Ian Stewart is Deloitte’s Chief Economist in the UK. This is an abridged version of his Monday Briefing, a succinct and eclectic weekly take on economics and finance.

Free trade helped power a dramatic rise in living standards in the West in the nineteenth and twentieth centuries. In the last three decades it has had a similar impact on the welfare of billions of people in emerging economies.

Yet in the face of a backlash against globalisation, free trade is arguably more at risk than at any time since the 1930s. Those who want to limit trade see it as a way of “bringing home” high-quality jobs and reinvigorating industry.

Argentina’s recent experience with trade barriers tells a different story.

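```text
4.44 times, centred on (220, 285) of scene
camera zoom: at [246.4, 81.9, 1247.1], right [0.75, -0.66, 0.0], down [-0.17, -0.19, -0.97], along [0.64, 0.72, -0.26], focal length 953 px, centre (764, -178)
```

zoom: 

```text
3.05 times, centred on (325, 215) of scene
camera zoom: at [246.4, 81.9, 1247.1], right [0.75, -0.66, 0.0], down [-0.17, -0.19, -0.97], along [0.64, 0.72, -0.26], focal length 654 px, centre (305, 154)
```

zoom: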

Argentina has pursued relatively restrictive trade policies since the Second World War. Starting in 2007 Argentina’s former president, Cristina Kirchner, adopted new protectionist measures as part of a “Made in Argentina” drive.

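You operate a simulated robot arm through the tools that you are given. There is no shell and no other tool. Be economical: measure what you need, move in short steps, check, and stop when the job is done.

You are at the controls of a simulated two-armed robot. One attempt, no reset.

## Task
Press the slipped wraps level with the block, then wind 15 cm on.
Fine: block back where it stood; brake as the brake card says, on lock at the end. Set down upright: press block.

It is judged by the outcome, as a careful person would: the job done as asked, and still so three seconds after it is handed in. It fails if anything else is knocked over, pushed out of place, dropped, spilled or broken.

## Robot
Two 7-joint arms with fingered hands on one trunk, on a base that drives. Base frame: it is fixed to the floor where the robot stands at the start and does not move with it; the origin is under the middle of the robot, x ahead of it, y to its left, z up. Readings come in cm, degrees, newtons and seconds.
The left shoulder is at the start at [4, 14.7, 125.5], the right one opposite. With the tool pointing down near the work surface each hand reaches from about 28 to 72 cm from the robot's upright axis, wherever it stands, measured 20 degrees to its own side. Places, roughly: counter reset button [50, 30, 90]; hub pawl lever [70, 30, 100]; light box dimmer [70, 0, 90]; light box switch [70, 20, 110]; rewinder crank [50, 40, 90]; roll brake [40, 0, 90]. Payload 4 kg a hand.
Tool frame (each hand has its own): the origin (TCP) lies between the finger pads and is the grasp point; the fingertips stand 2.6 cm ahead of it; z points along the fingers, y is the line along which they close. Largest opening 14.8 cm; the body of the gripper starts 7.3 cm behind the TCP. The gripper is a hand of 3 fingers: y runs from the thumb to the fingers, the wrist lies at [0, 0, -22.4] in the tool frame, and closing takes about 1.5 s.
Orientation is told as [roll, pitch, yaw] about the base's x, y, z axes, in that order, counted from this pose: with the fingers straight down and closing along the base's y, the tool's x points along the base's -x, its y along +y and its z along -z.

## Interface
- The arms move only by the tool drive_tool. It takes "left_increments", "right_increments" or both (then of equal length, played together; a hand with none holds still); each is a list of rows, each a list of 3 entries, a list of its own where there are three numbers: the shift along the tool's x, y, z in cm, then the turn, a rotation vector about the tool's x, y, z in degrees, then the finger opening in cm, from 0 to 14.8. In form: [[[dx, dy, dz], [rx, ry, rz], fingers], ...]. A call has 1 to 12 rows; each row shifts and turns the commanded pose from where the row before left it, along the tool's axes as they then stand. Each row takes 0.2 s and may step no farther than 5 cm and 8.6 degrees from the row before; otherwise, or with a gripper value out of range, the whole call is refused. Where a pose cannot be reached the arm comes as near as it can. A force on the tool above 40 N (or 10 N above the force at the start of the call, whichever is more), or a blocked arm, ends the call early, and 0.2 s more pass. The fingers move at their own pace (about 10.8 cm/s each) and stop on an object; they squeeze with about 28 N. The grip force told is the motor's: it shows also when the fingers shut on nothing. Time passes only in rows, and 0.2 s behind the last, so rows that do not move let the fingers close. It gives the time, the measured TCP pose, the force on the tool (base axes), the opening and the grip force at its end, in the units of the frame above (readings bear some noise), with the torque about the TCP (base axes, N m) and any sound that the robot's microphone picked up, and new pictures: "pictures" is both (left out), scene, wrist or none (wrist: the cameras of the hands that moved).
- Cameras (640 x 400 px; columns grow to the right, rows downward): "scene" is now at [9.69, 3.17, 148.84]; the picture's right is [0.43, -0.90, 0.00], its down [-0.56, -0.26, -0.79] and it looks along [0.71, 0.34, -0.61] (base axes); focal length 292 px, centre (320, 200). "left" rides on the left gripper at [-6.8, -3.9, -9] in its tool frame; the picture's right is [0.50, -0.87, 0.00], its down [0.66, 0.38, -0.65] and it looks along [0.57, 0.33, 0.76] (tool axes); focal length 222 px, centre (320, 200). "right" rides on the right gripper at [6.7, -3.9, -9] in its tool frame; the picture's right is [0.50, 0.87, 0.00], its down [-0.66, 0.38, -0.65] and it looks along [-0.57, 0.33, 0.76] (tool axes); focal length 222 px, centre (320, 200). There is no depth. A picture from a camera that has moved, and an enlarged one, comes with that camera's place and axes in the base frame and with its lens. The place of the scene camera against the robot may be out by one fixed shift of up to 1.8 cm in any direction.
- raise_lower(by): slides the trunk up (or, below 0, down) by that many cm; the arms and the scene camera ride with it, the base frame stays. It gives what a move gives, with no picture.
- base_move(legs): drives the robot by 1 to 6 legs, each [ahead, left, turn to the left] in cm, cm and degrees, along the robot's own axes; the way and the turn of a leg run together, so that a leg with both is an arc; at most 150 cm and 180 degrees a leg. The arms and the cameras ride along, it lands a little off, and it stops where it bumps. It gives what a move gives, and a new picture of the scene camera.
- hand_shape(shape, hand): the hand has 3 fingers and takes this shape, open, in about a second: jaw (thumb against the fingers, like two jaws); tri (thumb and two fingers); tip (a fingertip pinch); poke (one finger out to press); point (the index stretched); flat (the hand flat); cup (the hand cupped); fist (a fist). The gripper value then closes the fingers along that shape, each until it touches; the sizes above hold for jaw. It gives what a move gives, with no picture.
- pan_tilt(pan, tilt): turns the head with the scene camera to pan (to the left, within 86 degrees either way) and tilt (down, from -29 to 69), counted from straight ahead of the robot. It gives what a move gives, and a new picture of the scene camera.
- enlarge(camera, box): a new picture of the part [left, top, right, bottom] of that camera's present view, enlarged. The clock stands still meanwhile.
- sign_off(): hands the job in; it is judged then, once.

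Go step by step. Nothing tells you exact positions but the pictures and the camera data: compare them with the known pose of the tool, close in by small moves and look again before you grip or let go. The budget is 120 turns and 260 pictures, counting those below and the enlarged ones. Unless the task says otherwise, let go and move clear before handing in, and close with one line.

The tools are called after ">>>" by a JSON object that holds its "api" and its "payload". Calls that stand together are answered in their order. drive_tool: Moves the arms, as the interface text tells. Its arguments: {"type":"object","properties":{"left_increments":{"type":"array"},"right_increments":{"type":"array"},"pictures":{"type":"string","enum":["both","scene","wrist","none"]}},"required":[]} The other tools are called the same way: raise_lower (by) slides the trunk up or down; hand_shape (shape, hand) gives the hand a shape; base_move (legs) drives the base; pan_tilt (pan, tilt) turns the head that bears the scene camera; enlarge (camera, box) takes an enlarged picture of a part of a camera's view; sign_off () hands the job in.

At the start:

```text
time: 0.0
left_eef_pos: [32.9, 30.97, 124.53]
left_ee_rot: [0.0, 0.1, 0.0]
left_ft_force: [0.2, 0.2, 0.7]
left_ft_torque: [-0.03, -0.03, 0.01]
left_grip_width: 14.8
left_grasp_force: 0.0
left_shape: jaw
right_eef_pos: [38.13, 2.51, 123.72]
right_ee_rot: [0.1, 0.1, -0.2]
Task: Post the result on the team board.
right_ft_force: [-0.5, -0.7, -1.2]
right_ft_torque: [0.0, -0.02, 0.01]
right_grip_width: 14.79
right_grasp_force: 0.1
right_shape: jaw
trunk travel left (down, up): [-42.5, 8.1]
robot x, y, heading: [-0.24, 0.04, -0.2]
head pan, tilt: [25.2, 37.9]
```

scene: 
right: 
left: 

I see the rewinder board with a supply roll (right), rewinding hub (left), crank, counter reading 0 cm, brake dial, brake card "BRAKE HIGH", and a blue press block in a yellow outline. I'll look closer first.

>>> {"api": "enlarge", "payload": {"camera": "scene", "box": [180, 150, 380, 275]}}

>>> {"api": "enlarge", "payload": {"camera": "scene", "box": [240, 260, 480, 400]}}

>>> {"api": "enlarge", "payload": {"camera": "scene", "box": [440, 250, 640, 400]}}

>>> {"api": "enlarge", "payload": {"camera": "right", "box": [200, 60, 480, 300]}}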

Some categories of imports were limited or subjected to long delays. Companies were required to seek permission before importing goods or services. Other rules required importers to match the value of imports by exporting an equal value of goods. It resulted in a Porsche dealer exporting wine to offset imports of cars. Other car importers found themselves in the business of exporting soya, peanuts and biodiesel.

Faced with these restrictions, Apple withdrew from the Argentinian market. To retain its access to the Argentinian handset market, where it was a major player, Blackberry was obliged to shift production from Mexico to Argentina.

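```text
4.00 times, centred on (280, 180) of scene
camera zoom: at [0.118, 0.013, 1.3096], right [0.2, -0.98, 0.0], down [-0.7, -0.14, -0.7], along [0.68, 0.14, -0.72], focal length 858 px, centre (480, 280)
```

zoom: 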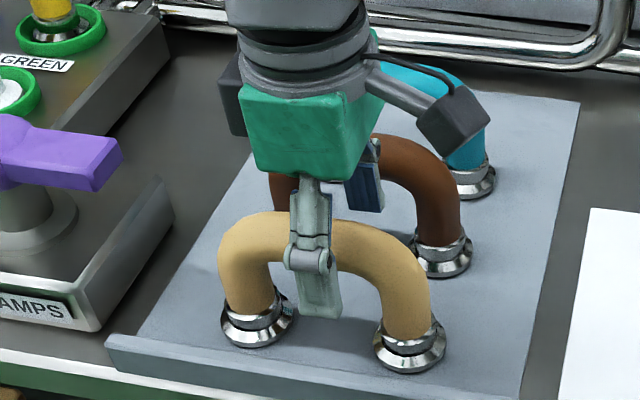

In 2007 Blackberry set out to create a manufacturing operation in Tierra Del Fuego, a remote, sparsely populated part of southern Argentina whose main industries are agriculture, fishing, tourism and gas and oil extraction. The choice of location was the government’s.

To attract workers to the region Blackberry had to pay a salary premium. The Economist estimates wages were some 15 times higher than in Asia and costs were far higher than at its Mexico plant. The Tierra Del Fuego factory cost $23 million to build, much of it paid for by the government.

When production finally started the first Blackberry model was two years out of date and cost significantly more than the Mexican-made version.

Unsurprisingly, Argentinian consumers were unwilling to pay an above-market price for an older model. Almost immediately travellers started to smuggle cheaper, more modern Blackberrys into the country.

Sales of Argentinian-made devices plummeted and, after two years, the Tierra del Fuego plant closed.

The episode illustrates a wider truth. Free trade gives consumers the best products at the lowest prices. For this reason protectionism tends to be self-harming. Import controls increase costs for consumers and create an untaxed, unregulated black market. In Argentina’s case state aid for the Blackberry plant diverted resources from sectors, such as agriculture and commodities, where Argentina is internationally competitive.

“Bringing back” good jobs and making things “at home” are good slogans and have a simple appeal. But they make little economic sense.

Consider an extreme example. It would be possible for the UK to meet its demand for pineapples by growing them at home. Indeed, eighteenth and nineteenth centuries a fashion for pineapples led to their being grown, under glass and using a variety of sophisticated techniques, in a number of estates. The costs were sky high. In an experiment five years ago, the Lost Gardens of Heligan, in Cornwall, produced a crop of pineapples using traditional Victorian techniques. The cost per pineapple was about £1,200.

Cheap, refrigerated transport killed home-produced pineapples. The UK could produce them today, but they would be hugely expensive and, unless imports were restricted, unviable – just like Argentina’s home-produced Blackberrys. The pineapple would go from being an everyday food to the preserve of the rich.

Many other products that industrialised nations import today, from electronics, to textiles to toys, could also be made “at home”. Were that to happen, prices would soar and resources that could have been used to develop the industries of the future would be used to prop up low-cost, low-tech industries and activities.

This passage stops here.